[Records of tool sessions]
******************************

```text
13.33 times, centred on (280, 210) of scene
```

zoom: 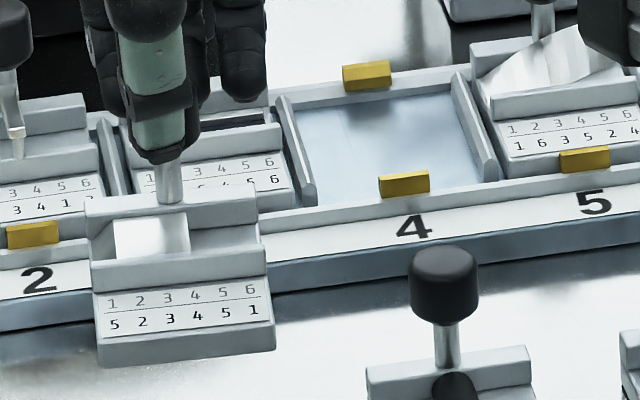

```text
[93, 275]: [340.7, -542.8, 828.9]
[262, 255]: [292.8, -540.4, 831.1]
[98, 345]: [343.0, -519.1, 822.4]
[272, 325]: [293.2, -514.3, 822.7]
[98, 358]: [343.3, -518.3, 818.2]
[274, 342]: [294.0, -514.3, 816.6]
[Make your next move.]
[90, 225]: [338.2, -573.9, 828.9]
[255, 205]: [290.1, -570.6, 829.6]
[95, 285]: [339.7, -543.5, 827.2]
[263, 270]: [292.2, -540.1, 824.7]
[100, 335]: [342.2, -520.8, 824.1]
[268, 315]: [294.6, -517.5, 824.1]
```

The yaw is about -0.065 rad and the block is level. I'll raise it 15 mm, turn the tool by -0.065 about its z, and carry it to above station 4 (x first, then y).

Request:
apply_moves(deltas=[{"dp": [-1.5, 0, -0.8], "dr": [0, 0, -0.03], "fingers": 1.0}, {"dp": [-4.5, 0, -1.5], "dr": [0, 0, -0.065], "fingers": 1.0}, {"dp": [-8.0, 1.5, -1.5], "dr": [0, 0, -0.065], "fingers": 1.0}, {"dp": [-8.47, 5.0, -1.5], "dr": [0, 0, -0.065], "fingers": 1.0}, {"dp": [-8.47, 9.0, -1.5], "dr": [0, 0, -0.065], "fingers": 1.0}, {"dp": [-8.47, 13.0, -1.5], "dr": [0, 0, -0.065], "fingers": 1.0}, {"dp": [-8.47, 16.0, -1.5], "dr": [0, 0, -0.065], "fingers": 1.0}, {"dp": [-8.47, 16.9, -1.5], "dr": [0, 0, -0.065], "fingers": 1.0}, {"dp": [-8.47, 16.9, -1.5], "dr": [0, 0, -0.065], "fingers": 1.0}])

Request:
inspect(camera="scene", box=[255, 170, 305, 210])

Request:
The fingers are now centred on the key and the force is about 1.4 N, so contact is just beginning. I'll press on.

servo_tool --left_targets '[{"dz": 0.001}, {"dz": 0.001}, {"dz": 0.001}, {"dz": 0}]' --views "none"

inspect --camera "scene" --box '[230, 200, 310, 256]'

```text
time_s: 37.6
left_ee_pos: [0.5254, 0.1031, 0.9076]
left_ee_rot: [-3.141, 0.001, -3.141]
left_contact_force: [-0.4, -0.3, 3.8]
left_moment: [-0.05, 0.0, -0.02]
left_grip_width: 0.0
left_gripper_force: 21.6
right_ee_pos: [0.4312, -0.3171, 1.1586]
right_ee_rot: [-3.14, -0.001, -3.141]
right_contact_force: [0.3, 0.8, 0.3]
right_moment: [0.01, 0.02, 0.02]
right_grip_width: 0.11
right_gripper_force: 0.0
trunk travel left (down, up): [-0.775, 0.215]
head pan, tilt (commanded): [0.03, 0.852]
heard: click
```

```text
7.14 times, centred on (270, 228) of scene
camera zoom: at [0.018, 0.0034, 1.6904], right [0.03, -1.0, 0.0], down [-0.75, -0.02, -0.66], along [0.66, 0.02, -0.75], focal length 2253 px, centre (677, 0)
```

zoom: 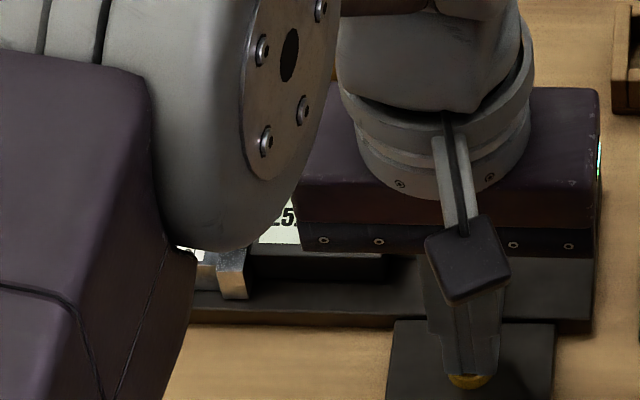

******************************

## [Written task]
Copy out each record shown above without alteration, skipping any picture.

## [Solved problem]
```text
13.33 times, centred on (280, 210) of scene
```

zoom: 

```text
[93, 275]: [340.7, -542.8, 828.9]
[262, 255]: [292.8, -540.4, 831.1]
[98, 345]: [343.0, -519.1, 822.4]
[272, 325]: [293.2, -514.3, 822.7]
[98, 358]: [343.3, -518.3, 818.2]
[274, 342]: [294.0, -514.3, 816.6]
[Make your next move.]
[90, 225]: [338.2, -573.9, 828.9]
[255, 205]: [290.1, -570.6, 829.6]
[95, 285]: [339.7, -543.5, 827.2]
[263, 270]: [292.2, -540.1, 824.7]
[100, 335]: [342.2, -520.8, 824.1]
[268, 315]: [294.6, -517.5, 824.1]
```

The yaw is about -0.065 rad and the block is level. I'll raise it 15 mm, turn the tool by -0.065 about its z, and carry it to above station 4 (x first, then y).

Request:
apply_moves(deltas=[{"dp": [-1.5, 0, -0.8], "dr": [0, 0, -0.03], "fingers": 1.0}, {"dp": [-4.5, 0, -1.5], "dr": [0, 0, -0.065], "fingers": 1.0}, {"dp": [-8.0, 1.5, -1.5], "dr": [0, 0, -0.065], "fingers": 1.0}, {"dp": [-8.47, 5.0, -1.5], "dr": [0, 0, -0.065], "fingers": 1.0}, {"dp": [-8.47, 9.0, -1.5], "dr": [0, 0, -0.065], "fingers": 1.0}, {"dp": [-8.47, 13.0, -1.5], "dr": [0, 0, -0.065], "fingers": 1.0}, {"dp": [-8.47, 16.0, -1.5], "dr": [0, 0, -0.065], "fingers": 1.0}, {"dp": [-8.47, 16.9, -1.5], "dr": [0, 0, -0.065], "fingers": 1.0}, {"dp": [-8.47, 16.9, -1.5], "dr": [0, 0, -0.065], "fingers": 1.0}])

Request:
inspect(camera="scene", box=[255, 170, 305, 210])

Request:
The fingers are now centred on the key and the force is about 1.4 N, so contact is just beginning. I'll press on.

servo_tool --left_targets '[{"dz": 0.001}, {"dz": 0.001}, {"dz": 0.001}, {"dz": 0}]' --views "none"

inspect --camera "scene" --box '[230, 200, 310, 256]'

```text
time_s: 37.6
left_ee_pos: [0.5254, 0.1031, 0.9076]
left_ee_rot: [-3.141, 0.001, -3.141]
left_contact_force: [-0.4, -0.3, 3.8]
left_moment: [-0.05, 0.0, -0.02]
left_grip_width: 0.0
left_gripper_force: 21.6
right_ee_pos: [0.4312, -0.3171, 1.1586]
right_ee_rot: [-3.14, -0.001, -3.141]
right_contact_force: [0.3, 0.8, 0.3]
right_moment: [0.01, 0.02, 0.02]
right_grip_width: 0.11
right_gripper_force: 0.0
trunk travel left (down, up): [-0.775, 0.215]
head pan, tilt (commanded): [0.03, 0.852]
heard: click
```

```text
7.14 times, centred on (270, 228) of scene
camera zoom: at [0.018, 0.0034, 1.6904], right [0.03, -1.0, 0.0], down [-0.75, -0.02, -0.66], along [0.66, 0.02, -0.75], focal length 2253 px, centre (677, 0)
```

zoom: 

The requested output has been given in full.